V&A Waterfront launches Clocktower Building revamp

Image: http://www.flickr.com/photos/mooi_kiekies/

According to the V&A Waterfront website, the Clocktower Precinct is set to undergo “exciting change” which will see the precinct “evolve into a vibrant hub of activity, fusing heritage, shopping, restaurants, arts, culture and business in a spectacular harbour environment.”

A rethink, or reimagination of the Clocktower building, but more importantly, the broader Clocktower Precinct has been long overdue, in terms of the connection to both the V&A Waterfront via a pedestrian bridge, and its imminent role as a vital link to the Central City. More recent plans suggest an IRT station near or at the existing Silos Building, while plans dating back to the unsuccessful 2004 Olympic bid included a light rail station at the Silos Building.

Key to the evolution and redevelopment success of the precinct will be to create a vibrant, exciting, cultural, entertainment and buisiness hub, which gives meaning to the precinct as a new Gateway into the V&A Waterfront.

In its current state, the Clocktower Precinct can be be described as “quiet” and disconnected from the remainder of the V&A Waterfront This is to some extent, due to the lack of activity in and around the site and building, and the post 5pm departure of the major corporates based in the area. (Recently confirmed by my attendance at the Tourism Destination Conference at the Atlantico Imbizo conference venue)

The office component is described as “prestigious” and a “rare opportunity” boasting “majestic views from large balconies and terraces”. The above description is perhaps generic when compared to the authenticity and uniqueness of the site, which is best described in the brochure;

The harbour continues to function as a full service port, imbuing the area with an authentic, vibrant atmosphere.

The description continues, highlighting some of the qualities or features of the offices, including the following below, which I will specifically consider.

· Close proximity to public transport hubs and freeways.
· Centrally located between the city centre adn the main hub of the Waterfront.
· Walking distance from Cape Town’s premier hotels

It is perhaps wishful to describe the site as “close to public transport”, when the nearest public transport is as far a the Table Bay Hotel, with no firm plans yet to introduce an IRT station near or at the Silos building. While access to freeways from the site via the Dock Road gateway, is a strength, serious consideration will need to be given to the potential extra traffic in and around the site, and the impact on connecting pedestrians to this precinct within the V&A waterfront. Existing peak traffic conditions already result in congestion at the traffic circle on Dock Road towards the City.

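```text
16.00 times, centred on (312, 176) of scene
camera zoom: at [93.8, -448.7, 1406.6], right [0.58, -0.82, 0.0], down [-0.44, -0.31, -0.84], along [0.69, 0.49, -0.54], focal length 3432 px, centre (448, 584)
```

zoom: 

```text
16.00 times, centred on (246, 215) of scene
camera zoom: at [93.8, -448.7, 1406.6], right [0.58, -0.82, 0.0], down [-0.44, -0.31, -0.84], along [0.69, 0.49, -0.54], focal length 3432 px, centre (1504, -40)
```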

Its central location while a strength can only be fully exploited through a well planned strategy to reconnect the site to the City, requiring partnerhips from all levels of governments and in particular Port and Harbour authorities, which itself may be a nightmare. The ability to easily walk from the Clocktower Precinct to nearby Waterfront hotels is true to some extent but further work will be needed to ensure that pedestrian movements towards the city are planned and well though-out, further highlighting the need for a full “reconnection” plan to the City Centre, and surrounds.

Perhaps the revamp of this existing building, is just the start of a much needed, and long awaited Clocktower Precint regeneration. One can hope.